--- PROBLEMS TO WORK ON ---
(a) In the text segment, find "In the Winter" and reproduce everything up to and including "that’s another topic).".
(b) Give the continuation of the text segment.
═══ DATASET EXTRACT ═══
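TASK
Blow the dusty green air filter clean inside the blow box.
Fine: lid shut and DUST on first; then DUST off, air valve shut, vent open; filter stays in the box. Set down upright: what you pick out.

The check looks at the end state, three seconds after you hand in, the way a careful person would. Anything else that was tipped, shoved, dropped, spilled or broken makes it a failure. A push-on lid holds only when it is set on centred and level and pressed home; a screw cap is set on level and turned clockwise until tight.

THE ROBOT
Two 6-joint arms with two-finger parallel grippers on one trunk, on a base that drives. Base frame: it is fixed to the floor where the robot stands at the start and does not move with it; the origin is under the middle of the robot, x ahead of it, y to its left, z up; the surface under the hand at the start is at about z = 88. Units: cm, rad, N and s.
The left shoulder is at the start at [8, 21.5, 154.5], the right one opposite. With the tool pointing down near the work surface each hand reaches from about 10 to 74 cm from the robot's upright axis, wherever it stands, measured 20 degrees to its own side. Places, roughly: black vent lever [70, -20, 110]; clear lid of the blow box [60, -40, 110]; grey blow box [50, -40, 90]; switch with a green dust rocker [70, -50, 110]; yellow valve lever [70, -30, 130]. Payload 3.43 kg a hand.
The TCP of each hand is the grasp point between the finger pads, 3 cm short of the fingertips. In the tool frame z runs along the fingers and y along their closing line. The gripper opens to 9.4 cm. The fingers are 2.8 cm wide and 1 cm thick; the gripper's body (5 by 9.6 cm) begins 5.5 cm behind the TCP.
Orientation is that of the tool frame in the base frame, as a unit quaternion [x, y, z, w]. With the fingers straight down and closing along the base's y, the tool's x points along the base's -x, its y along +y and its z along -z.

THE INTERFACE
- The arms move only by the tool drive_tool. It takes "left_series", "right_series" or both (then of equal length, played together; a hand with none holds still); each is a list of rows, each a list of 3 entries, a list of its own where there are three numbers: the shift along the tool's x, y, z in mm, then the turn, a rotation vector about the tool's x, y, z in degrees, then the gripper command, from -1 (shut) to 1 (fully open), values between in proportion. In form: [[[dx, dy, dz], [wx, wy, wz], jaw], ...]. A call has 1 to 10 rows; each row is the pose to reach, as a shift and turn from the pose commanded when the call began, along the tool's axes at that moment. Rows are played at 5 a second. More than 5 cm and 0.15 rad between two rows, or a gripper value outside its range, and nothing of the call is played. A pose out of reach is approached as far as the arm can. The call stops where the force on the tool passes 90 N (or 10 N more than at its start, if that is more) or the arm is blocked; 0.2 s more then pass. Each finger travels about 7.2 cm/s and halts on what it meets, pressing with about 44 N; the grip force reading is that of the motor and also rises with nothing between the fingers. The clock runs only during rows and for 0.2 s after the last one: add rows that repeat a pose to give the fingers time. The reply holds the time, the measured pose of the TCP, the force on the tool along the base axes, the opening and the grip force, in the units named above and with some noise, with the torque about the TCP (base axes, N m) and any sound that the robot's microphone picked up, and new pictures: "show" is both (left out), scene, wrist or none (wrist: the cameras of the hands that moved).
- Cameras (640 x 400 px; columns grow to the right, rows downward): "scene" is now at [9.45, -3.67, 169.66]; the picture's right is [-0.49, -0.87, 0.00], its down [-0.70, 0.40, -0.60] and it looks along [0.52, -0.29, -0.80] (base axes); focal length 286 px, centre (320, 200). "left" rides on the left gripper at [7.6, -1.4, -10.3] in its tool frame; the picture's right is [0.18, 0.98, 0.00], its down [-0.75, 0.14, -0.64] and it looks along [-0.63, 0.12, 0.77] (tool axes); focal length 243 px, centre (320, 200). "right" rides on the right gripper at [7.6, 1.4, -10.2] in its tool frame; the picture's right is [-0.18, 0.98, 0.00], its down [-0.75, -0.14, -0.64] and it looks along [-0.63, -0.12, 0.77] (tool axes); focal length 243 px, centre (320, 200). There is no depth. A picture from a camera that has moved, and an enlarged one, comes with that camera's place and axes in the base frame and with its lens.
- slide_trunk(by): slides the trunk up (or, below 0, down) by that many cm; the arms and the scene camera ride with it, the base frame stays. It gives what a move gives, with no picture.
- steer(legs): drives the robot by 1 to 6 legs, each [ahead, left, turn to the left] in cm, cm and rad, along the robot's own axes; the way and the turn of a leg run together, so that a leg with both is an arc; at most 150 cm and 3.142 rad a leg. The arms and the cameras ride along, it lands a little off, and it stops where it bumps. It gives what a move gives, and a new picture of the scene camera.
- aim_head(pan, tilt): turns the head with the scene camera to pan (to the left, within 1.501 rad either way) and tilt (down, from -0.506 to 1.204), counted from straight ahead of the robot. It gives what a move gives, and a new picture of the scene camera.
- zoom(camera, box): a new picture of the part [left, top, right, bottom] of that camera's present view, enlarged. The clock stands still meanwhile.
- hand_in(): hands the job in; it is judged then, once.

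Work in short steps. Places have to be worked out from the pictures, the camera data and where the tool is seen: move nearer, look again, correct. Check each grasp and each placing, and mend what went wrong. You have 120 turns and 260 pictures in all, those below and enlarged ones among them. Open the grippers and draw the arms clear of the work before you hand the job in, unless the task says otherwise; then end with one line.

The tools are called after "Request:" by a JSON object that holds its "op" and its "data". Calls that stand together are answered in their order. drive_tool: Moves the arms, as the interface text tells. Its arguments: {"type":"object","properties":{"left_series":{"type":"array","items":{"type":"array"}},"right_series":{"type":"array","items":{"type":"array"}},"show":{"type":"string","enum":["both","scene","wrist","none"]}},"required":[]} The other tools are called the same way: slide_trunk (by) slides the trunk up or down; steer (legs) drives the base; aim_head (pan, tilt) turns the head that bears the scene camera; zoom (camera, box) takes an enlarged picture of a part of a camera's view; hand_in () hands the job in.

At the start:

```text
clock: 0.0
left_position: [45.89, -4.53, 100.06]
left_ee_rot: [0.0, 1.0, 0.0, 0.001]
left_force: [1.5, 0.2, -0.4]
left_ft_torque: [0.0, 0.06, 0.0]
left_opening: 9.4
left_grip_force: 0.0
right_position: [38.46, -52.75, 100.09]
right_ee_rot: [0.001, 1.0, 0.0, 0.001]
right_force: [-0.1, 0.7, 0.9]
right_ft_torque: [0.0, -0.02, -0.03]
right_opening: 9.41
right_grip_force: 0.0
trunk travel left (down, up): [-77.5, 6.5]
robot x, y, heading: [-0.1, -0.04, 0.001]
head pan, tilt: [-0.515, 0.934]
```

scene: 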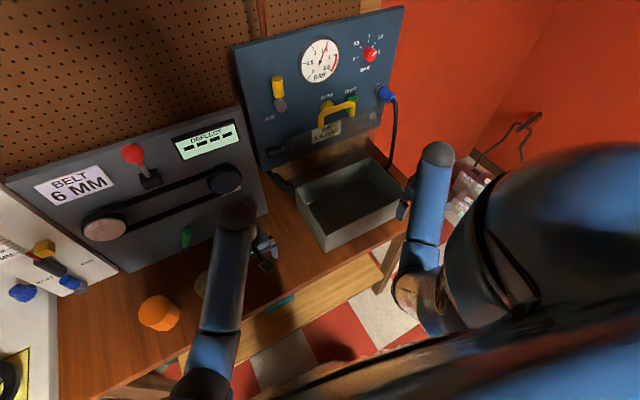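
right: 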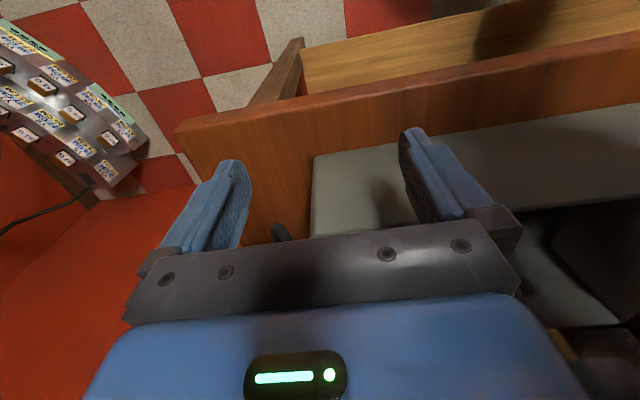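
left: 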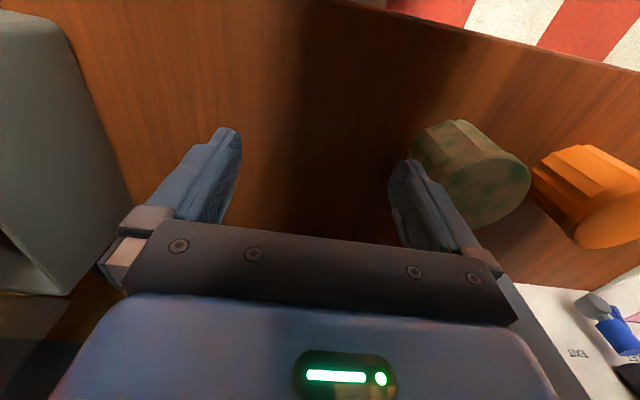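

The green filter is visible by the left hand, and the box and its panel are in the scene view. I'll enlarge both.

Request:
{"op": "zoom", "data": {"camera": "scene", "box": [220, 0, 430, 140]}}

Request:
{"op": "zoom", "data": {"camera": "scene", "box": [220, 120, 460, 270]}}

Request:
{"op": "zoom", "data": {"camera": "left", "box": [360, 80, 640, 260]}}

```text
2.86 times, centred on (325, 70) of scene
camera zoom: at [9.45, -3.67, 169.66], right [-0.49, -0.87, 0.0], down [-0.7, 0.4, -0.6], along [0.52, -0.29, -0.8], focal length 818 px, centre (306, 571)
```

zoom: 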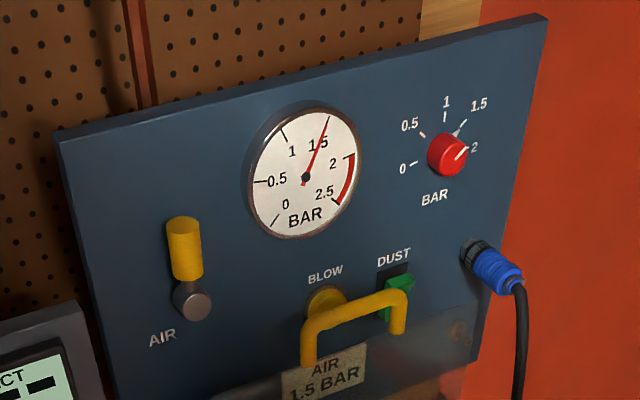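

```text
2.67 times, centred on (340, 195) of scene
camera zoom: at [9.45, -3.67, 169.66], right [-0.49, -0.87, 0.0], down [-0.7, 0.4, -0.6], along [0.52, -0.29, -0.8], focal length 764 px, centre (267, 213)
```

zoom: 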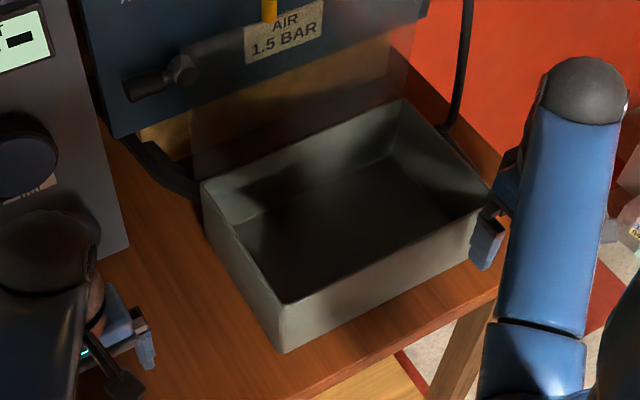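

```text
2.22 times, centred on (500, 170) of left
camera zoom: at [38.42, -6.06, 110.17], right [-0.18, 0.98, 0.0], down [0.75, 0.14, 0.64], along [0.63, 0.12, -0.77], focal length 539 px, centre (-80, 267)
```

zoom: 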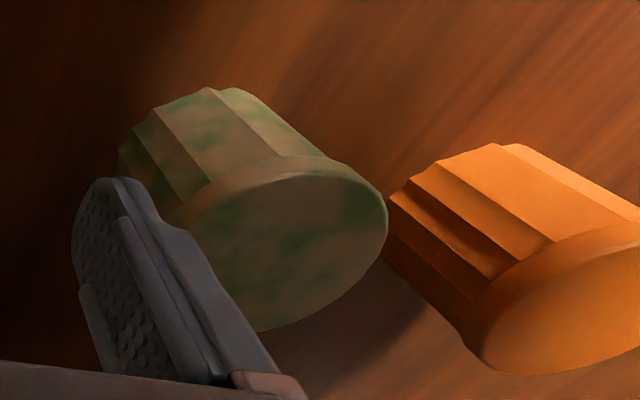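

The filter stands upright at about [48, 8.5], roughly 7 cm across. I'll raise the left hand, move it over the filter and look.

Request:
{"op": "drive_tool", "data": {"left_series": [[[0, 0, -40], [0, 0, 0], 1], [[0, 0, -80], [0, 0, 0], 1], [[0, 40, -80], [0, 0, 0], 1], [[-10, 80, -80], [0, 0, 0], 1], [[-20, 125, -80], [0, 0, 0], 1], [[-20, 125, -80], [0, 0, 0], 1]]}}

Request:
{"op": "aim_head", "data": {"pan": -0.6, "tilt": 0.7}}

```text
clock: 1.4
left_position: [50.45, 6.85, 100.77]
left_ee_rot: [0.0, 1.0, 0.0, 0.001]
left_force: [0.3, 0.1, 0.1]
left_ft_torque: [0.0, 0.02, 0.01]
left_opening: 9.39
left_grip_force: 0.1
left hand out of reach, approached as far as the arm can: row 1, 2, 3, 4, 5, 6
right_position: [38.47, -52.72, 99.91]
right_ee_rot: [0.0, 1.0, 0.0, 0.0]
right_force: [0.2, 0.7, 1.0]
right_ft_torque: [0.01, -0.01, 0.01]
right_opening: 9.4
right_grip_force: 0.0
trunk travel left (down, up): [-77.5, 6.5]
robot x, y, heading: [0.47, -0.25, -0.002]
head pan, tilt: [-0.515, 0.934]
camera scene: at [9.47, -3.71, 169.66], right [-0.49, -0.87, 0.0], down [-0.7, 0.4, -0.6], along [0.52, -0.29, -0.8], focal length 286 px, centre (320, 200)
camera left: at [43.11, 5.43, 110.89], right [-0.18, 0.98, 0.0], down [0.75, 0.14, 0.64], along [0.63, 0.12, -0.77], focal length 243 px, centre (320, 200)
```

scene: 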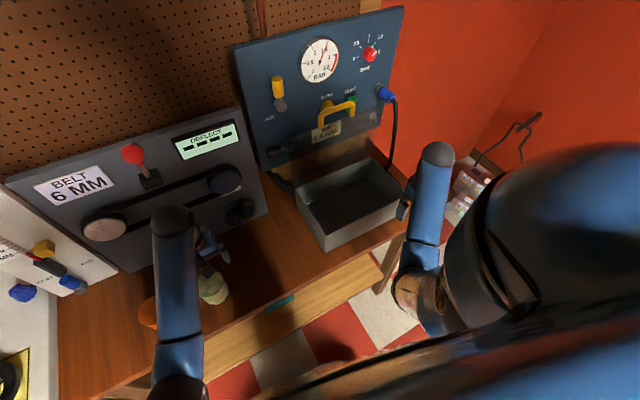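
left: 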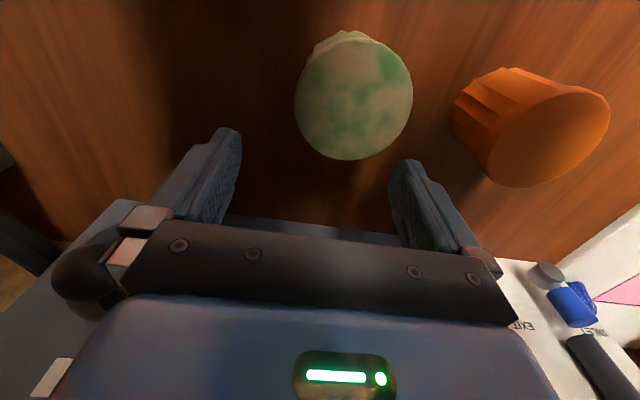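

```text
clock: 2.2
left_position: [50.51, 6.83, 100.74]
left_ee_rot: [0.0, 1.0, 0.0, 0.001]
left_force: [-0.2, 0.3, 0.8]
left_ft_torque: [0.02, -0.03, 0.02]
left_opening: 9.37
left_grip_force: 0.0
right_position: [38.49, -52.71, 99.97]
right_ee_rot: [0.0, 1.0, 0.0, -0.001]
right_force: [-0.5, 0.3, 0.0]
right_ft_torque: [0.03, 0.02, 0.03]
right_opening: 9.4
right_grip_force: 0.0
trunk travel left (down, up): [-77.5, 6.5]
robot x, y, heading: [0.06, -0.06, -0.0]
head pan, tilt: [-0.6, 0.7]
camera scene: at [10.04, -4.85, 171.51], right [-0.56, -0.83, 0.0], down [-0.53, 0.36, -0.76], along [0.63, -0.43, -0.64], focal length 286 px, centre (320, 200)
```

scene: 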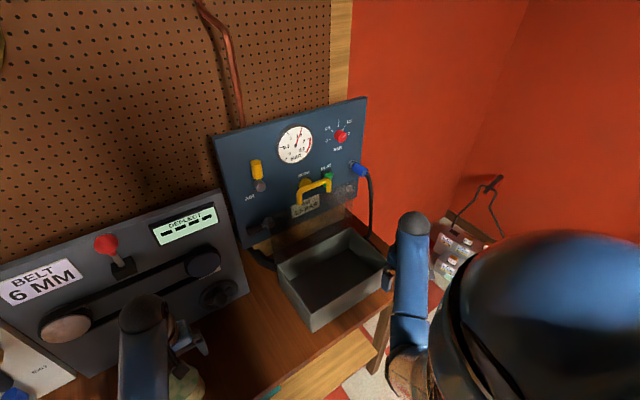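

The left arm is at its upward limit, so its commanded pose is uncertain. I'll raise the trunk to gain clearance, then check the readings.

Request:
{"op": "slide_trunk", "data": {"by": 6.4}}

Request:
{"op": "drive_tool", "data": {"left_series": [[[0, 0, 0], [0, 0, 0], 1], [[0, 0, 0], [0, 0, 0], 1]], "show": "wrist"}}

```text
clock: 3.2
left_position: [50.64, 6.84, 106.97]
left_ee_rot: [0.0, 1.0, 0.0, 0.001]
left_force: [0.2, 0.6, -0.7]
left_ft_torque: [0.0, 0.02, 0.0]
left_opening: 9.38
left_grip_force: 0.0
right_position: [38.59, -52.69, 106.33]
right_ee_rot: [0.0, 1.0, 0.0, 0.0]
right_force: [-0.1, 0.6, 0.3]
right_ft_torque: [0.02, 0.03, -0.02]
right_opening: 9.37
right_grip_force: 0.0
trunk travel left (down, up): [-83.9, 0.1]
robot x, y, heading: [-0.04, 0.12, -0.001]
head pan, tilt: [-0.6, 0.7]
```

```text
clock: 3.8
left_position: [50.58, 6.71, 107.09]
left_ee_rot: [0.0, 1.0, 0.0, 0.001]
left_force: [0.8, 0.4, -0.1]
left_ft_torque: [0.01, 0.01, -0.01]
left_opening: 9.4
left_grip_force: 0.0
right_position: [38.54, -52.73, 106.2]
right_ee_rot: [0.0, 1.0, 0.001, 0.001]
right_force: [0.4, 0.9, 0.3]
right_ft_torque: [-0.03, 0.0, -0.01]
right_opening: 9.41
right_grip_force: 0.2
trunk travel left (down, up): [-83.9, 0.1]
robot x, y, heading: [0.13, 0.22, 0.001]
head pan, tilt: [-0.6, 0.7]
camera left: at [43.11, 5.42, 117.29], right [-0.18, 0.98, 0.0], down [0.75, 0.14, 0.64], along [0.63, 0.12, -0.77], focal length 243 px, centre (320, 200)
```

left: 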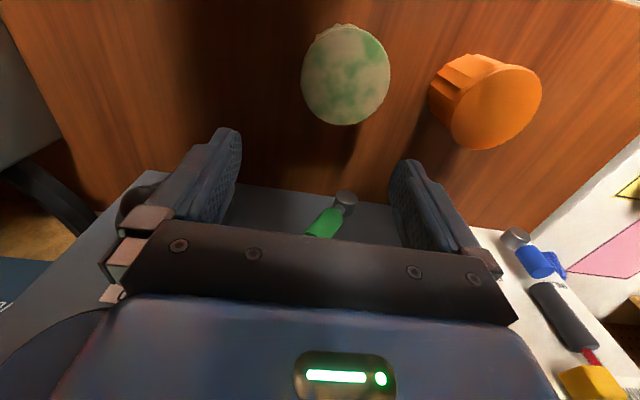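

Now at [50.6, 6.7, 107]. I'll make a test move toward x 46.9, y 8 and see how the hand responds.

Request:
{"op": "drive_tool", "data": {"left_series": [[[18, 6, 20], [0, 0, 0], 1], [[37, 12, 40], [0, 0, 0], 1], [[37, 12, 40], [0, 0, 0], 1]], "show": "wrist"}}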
═══ TEXT SEGMENT ═══
Artists were brought in, as well as writers (and some doubled as both), and the first Impact Comics Conference was held. Pretty much, all the creators involved spent a weekend together getting ideas, and pitching them. It was from this conference that most of the stuff that appeared was created.

The first books to hit the stands were Legend of the Shield and the Comet. The following month, The Fly hit the stands, then the Web and the Jaguar.

As the summer went by, a new character emerged in the books. The Black Hood was a Punisher-type vigilante who shot first and asked questions later. He was going around the country recruiting the various super-heroes to join together as a team called “the Superiors.”

In the Winter of 1991, Impact Comics put out what could be considered it’s “annual” for the year. The Impact Winter Special was a spotlight of each of the books in the Impact line–it featured short stories featuring each of the characters done by their respective creative teams–and was tied together with bookend stories by Mark Waid and Carmine Infantino. This could be considered the first appearance of the Crusaders in Impact.

The Black Hood finally got his own series shortly thereafter, only to be killed off in issue #1. Mark Wheatley, writer of the title, said: “surprised you, didn’t it?” From that issue on, the Black Hood was Nate Cray, a teenager who “happened” upon the hood (except for a few issues where Hit Coffee was the hood, but that’s another topic).

After 3/4 of a year into the line, the first big crossover event happened. The Coming of the Crusaders spread into each of the 6 books that Impact had on the shelves. This crossover also introduced Fireball, a hero who would be a core member of the team. The story was this: a villain from the days of the American Crusaders (the super-hero team from the 60’s…according to Impact Comics history) has escaped, and is trying to conquer the world, starting with New York City. It takes the combined efforts of all the heroes, working together, to defeat this menace. Sound familiar? After the 7-part crossover ended, it was continued in The Crusaders 1-3. So, truth be told, it was a ten-part storyline. At the end of the story, a guy from the Web tries to convince them to join together as a team. Most of them agree, except the Comet who is having problems of his own.
═══
--- RESPONSES TO THE EXERCISE ---
(a)
In the Winter of 1991, Impact Comics put out what could be considered it’s “annual” for the year. The Impact Winter Special was a spotlight of each of the books in the Impact line–it featured short stories featuring each of the characters done by their respective creative teams–and was tied together with bookend stories by Mark Waid and Carmine Infantino. This could be considered the first appearance of the Crusaders in Impact.

The Black Hood finally got his own series shortly thereafter, only to be killed off in issue #1. Mark Wheatley, writer of the title, said: “surprised you, didn’t it?” From that issue on, the Black Hood was Nate Cray, a teenager who “happened” upon the hood (except for a few issues where Hit Coffee was the hood, but that’s another topic).

(b)
About this time, we’ve learned that the Comet is an alien trapped in a human body, the Shield has quit and is replaced by a new one, the Fly is accused of having an improper relationship with his own alter-ego, The Black Hood (Nate Cray) quit the super-hero business only to get it thrown back at him a few issues later, the Jaguar’s secret identity has been discovered by her friend/enemy/roommate, and the Web is well, dysfunctional as ever. Oh, did I mention that the Crusaders almost broke up?

Also around this time, the Impact people were made aware of the problem. Sales were low. The line was going to be retooled. The original idea for this retooling was to send the Crusaders into space and cancel all the individual titles, and just have the Crusaders continue through this space-faring period. When they finally get back to earth, then a few titles would be restarted. But, this idea was scrapped for a new one.

Crucible was the new answer. The Crusaders would still be sent to space, but instead of following their adventures, the focus would stay on earth, where people are trying to cope with the disappearance of the Crusaders (much like the American Crusaders “mysterious disappearance” years earlier).

So, the edict was handed down for the writers to wrap up the stories, and as best as they could, get it to point towards the Crucible. Mind you, the some of the titles still ran another 5 or 6 issues after they knew it was doomed. So, the Shield who quit came back while the replacement “died”; the Comet “died” after finding that all he held dear was a lie; the Jaguar’s dad was kidnapped, and she was going to Brazil to investigate; the Black Hood’s history was revealed, and the Fly kept being his fun self.

In the last issue of the Crusaders, the team thought they were headed home through the transporters, but instead were sent to some alien land. Thus ended the Impact universe for 90 days. Then came Crucible.

Crucible was supposed to have been drawn by Joe (Daredevil, X-Factor) Quesada, but due to his heavy scheduling, he only did layouts–and only for the first four issues at that. So, in comes Chuck Wojtkiewicz who’d already been the artist on the Jaguar and the Crusaders, to do the book. Back before he was so popular, Mark Waid’s name appeared in the writer’s spot on this series, along with Brian Augustyn.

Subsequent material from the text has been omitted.